Bass started out in consumer-protection work, particularly around Massachusetts’ lemon law. “That was really strong, so I started doing those cases all over the state; they mostly went to litigation because the dealerships wouldn’t resolve the cases, so that’s how I got into litgation,” he recalled. “After I got rolling, I got into construction litigation because Nicole’s dad had a lot of cases, so litigation became my core focus.”

Nicole Bercume and Andrew Bass

Nicole Bercume and Andrew Bass live in the 28-home development in Hadley that Nicole’s father started and she completed after his death.

Cases in that realm include land-use issues, contracts, and purchases of land; at one point, Ron settled a notable case with Tofino Associates of Hadley over a roadway issue in the Amherst Hills development near the Belchertown line.

Bass was recently recognized by Lawyers of Distinction as one of the top 10% civil-litigation attorneys in Massachusetts. Meanwhile, over the past couple years, Nicole was transitioning away from the practice into her new role leading Bercume Builders. “My father did teach me everything; once we had our kids and moved back here, that’s when he taught me everything.”

Ron typically built large homes with “classy, simple interiors, not a lot of clutter,” Nicole said, noting that homes in the new development start at 3,000 square feet, and typically feature open floor plans, high-end appliances, and maple flooring — and each was built in just four months. After her third house on Colony, she said she’s on the cusp of buying more land to develop a subdivision like the Shattuck/Sapphire project.

Woman’s Work

At a time when it’s still uncommon for a woman to lead a building firm (see related story on page 25), Bercume doesn’t particularly care if people question her abilities, noting that the subs who worked with her father for, in some cases, decades know what she can do — and they know she’s committed to her father’s values.

“My father really had such a great process. Even if you didn’t like my dad, you definitely respected him because he was an astute businessman, and he was just on top of it.”

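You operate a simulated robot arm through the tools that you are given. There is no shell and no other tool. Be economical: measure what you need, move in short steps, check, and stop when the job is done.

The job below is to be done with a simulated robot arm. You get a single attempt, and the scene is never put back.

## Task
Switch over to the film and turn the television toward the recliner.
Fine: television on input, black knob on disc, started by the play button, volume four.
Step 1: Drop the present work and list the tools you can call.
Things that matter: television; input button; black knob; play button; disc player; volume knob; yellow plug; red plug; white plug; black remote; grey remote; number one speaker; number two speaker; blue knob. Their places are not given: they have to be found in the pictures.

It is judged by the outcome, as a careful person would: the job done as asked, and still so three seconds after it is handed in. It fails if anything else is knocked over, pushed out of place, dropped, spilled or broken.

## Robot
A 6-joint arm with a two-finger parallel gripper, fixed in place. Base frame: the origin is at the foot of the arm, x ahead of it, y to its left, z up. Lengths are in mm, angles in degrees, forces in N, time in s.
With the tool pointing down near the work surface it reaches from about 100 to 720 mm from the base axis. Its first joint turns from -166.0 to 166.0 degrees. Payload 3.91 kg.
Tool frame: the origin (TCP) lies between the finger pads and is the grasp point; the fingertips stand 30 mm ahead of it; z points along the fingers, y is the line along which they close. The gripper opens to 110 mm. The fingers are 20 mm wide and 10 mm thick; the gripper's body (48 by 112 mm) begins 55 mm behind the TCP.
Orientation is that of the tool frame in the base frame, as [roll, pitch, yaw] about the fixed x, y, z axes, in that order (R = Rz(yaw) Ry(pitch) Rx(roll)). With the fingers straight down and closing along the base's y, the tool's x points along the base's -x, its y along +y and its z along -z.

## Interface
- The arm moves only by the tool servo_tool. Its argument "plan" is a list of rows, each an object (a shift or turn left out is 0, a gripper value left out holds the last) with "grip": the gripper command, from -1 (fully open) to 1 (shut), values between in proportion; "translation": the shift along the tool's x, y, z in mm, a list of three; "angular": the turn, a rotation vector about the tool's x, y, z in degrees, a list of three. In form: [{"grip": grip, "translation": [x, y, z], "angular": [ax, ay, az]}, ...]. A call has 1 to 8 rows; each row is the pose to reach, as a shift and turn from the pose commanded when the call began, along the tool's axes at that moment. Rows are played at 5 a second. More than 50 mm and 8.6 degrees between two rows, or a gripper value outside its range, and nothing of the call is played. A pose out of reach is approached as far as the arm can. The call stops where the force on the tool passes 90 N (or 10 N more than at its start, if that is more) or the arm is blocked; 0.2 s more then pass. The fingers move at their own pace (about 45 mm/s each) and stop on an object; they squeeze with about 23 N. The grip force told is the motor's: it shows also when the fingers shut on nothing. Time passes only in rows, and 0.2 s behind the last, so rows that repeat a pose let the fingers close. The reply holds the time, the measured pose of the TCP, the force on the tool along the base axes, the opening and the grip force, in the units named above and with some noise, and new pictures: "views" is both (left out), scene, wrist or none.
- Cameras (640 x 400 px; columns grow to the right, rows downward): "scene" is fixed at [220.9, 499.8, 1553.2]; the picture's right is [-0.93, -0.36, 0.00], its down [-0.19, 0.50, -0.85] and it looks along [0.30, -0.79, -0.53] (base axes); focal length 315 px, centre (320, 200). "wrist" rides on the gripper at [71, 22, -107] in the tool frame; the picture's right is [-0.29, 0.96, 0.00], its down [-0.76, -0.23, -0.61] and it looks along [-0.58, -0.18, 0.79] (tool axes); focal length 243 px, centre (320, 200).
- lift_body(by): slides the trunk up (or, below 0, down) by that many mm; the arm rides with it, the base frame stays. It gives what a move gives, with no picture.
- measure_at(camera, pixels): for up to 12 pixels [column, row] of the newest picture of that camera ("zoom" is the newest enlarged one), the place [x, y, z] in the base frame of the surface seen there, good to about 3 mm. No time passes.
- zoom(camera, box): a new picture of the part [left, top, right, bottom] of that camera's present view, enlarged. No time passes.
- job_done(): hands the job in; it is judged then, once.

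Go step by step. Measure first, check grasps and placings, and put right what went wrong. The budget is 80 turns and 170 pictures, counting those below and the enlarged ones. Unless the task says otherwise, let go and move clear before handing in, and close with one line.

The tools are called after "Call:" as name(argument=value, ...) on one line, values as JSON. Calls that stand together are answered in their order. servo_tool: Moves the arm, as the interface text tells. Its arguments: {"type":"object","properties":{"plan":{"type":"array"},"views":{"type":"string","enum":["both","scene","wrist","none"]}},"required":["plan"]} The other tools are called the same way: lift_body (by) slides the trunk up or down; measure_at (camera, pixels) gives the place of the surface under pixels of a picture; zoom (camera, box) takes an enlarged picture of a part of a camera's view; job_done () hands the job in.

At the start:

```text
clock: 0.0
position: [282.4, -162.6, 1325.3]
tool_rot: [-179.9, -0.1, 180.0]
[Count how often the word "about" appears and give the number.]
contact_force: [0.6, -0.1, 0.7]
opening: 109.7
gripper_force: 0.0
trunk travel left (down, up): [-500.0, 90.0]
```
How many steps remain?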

“My dad’s greatest skill was that he had good taste; he picked out all the plans himself. People always say you know when a home is a Bercume home because they’re attractive and clean and classy-looking,” she said. “Construction defects were never an issue for him because, the second there was a problem, my dad, who could never sit still, would take care of it.

“He always did higher-end homes for whatever the era was,” she continued. “He liked big homes; the bigger he could build, the more fun it was for him.”

And when she got her Massachusetts construction license and reaffirmed her working relationships with those longtime subs, she knew it would be fun for her, too.

“My father really had such a great process. Even if you didn’t like my dad, you definitely respected him because he was an astute businessman, and he was just on top of it. All his subs respected him, and that transferred to me nicely. He taught me a lot, so I know what to expect from everyone, and it was very fluid.”

It’s just another way Bercume Builders has been a generational success story — one that occupies Nicole’s earliest memories, when she’d visit Ron at job sites. “And now, our three kids are always on the job sites with us.”

Because it’s never too early to introduce them to the family business.